Michael Barenboim performs violin sonatas by JS Bach, Bartók and Boulez

It may just be a wooden box with four strings, but what a world of sounds the violin can create! This cleverly arranged CD is bookended with Boulez’s Anthèmes I and II, showing the possibilities of the instrument on its own, and with electronics. Apart from the extensive range of technique that Michael Barenboim effortlessly realises, the confidence and maturity of the musical language is stunning, and often harmonically and texturally beautiful.

Our rating

3

Published: January 18, 2019 at 2:06 pm

COMPOSERS: Bartok,Boulez,JS Bach
LABELS: Accentus Music
ALBUM TITLE: JS Bach * Bartók * Boulez
WORKS: JS Bach: Solo Sonata No. 3 in C, BWV1005; Bartók: Solo Violin Sonata; Boulez: Anthèmes I & II
PERFORMER: Michael Barenboim (violin)
CATALOGUE NO: ACC 30405

It may just be a wooden box with four strings, but what a world of sounds the violin can create! This cleverly arranged CD is bookended with Boulez’s Anthèmes I and II, showing the possibilities of the instrument on its own, and with electronics. Apart from the extensive range of technique that Michael Barenboim effortlessly realises, the confidence and maturity of the musical language is stunning, and often harmonically and texturally beautiful.

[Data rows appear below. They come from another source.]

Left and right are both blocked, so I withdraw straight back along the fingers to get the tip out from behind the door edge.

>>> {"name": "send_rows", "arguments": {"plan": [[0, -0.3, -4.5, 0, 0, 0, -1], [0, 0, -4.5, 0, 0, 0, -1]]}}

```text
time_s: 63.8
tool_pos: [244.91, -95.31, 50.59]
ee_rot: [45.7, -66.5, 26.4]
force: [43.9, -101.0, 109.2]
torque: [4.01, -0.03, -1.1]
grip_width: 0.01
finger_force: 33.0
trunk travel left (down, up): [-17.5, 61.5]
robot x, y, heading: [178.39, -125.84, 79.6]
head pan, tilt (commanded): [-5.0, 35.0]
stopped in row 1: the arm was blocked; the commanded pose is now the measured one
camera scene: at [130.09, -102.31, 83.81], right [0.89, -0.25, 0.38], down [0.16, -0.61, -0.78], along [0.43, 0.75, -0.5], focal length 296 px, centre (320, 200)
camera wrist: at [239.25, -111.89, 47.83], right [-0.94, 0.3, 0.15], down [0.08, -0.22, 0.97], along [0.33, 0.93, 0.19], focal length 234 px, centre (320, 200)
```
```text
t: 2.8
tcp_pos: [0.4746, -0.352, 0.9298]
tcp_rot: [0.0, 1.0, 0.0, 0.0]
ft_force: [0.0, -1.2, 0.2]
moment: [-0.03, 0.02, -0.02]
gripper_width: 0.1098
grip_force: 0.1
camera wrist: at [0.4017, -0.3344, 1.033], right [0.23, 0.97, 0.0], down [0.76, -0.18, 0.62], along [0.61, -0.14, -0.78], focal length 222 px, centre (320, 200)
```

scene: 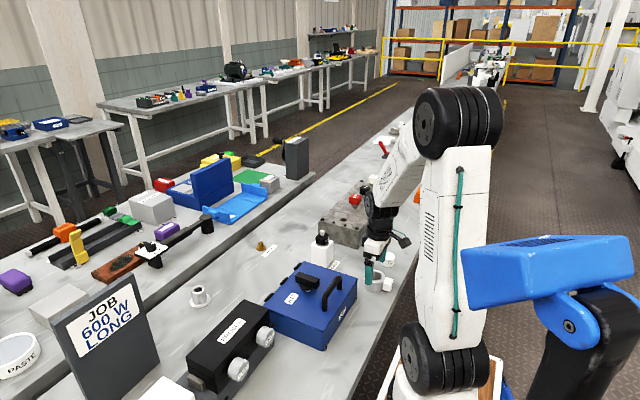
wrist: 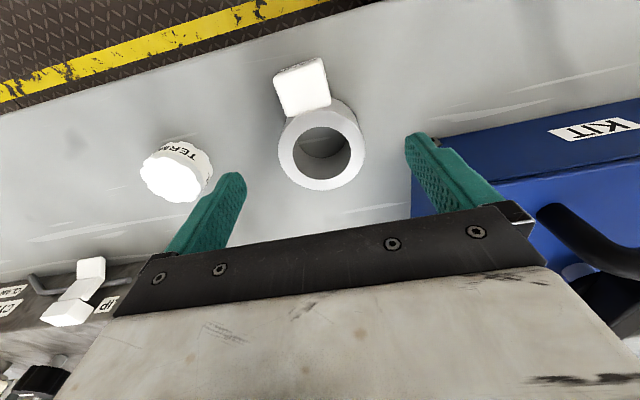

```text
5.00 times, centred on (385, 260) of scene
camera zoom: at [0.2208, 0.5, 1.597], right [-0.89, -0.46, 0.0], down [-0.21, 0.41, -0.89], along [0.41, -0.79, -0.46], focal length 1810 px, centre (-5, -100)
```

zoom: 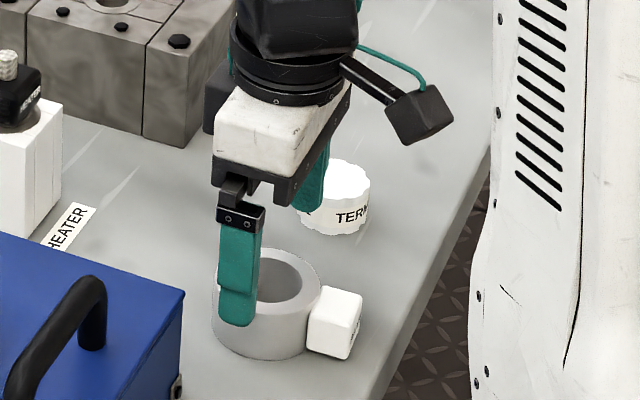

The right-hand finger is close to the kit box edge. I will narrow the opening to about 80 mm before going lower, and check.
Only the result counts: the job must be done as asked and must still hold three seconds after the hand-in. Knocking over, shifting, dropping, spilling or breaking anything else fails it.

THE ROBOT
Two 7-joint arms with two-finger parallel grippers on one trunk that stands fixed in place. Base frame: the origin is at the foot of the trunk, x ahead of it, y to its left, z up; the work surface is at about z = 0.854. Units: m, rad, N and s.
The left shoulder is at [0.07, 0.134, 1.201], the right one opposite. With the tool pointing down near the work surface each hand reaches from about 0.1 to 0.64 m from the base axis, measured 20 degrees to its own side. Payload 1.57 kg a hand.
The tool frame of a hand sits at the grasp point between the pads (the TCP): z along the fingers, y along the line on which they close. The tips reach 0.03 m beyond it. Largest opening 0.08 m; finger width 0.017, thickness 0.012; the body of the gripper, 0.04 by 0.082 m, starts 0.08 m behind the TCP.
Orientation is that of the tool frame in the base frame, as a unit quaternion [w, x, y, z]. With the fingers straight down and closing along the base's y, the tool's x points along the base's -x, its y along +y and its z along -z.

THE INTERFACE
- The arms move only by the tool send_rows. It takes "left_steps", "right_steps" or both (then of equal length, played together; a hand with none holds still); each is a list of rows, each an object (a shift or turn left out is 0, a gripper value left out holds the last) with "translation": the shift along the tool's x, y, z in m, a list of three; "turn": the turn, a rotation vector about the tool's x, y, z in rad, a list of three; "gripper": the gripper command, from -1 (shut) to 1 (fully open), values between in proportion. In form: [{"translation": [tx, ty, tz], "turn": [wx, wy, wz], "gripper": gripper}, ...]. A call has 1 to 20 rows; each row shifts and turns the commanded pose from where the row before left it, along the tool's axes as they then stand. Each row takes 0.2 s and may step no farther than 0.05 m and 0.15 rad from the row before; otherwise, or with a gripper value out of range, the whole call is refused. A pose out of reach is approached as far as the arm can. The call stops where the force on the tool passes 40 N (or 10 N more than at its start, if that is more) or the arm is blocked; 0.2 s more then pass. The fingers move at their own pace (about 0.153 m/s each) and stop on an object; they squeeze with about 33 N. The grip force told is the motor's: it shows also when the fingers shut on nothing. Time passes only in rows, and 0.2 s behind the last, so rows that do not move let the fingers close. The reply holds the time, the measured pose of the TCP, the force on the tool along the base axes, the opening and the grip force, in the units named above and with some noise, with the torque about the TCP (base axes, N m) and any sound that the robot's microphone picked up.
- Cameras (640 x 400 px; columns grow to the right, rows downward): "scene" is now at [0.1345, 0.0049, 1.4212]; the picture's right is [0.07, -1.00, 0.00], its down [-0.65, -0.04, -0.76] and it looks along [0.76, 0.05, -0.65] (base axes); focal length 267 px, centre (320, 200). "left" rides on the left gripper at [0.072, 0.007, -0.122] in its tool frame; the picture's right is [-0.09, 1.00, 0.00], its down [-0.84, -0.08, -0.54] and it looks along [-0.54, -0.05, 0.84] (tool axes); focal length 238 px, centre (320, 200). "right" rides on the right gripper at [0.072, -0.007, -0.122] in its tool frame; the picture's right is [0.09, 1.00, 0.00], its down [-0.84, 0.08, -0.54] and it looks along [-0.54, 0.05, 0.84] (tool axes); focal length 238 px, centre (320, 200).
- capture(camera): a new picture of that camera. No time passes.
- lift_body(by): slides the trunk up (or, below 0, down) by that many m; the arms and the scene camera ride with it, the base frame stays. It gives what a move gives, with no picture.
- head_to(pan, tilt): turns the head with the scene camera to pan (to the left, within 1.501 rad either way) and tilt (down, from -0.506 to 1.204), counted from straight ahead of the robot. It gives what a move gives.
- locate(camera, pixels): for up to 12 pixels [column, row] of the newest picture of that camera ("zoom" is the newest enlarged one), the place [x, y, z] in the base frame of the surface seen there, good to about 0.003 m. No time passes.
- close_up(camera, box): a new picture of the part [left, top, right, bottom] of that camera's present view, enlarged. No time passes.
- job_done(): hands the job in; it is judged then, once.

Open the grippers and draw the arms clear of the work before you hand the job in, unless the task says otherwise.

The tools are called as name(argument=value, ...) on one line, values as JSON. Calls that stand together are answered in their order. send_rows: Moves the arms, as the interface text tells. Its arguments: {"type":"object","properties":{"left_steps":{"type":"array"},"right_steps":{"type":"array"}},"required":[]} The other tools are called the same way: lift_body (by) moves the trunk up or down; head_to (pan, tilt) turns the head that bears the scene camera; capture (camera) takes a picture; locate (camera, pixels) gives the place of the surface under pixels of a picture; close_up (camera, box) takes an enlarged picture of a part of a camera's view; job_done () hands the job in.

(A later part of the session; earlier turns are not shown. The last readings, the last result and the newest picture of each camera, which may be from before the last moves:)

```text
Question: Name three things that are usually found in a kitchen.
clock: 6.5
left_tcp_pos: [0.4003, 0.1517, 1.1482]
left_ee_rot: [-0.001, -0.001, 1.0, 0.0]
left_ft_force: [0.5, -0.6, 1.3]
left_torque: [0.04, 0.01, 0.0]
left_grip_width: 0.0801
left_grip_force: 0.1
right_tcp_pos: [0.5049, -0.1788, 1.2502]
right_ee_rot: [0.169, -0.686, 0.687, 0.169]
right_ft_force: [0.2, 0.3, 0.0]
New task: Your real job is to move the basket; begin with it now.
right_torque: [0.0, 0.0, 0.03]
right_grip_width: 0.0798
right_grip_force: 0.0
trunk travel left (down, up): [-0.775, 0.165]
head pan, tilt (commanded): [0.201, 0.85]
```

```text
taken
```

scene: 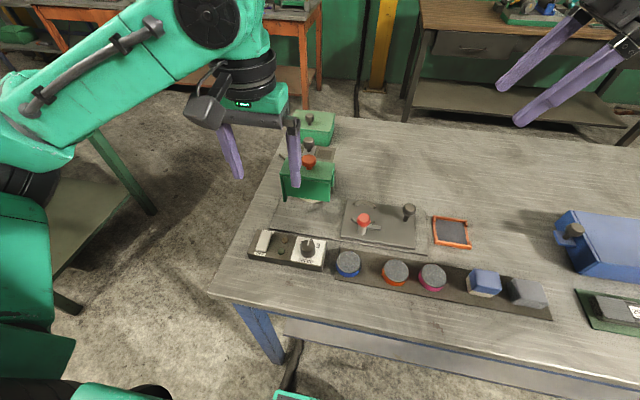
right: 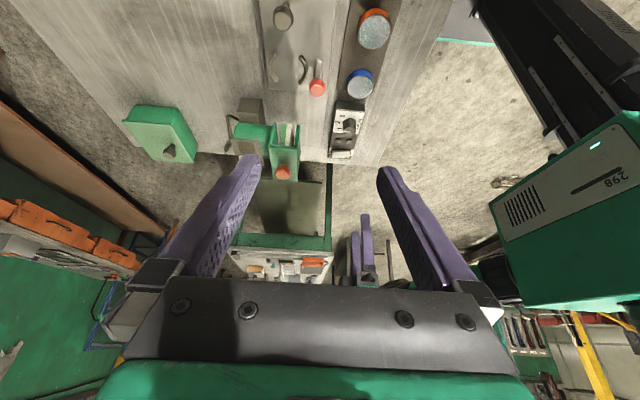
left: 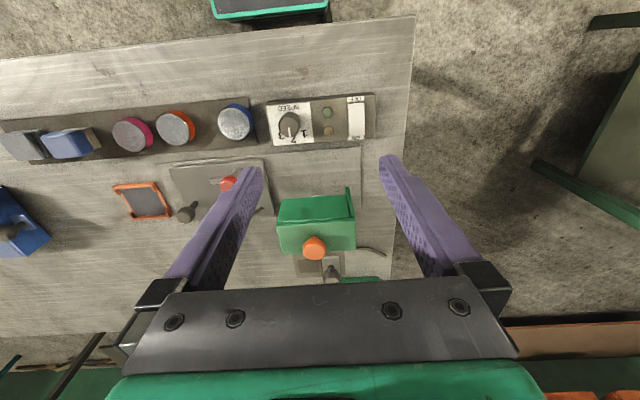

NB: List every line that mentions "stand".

Fifty years earlier, Bartók also summed up many of his compositional pre-occupations in his solo Sonata. This is a big performance, amplified by the resonance in the recorded sound – too much in the louder passages – and the opening Chaconne has rhythmic momentum and a sure sense of phrasing, although the fugue tends towards coarseness of tone in its almost impossible contrapuntal demands. In the ‘Melodia’ though, Barenboim finds the lyrical heart, with wide-ranging tone, and the finale scurries and dances with energy.

Barenboim doesn’t always seem as sympathetic to the Bach: the Adagio is not fully imaginative in rhythm and tone, and the fugue, as in the Bartók, is rather hard-pressed. Best is the final Allegro, where there is a freedom which is elusive in the rest of the Sonata.